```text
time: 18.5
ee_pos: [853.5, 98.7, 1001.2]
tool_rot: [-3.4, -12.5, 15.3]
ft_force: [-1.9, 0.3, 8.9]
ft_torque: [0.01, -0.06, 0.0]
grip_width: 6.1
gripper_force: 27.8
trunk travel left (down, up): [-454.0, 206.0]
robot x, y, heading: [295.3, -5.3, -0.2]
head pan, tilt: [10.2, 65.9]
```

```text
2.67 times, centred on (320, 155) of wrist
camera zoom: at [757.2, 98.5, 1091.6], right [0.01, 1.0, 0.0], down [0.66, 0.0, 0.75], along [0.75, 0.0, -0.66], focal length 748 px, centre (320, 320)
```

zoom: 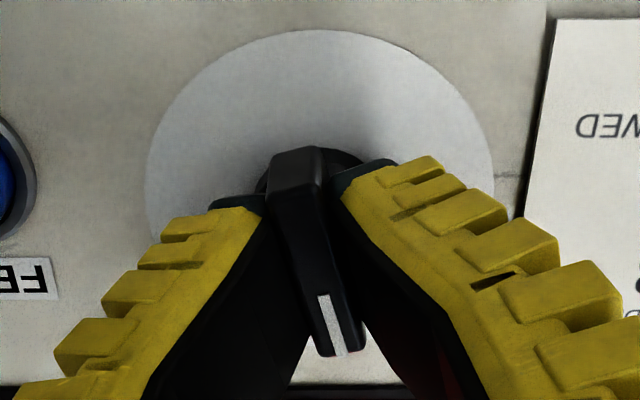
· · · ·
_What the exercise asks_.
Work out how many lines above have the string "down" in them, and give only the number.

_Result for this task_.
2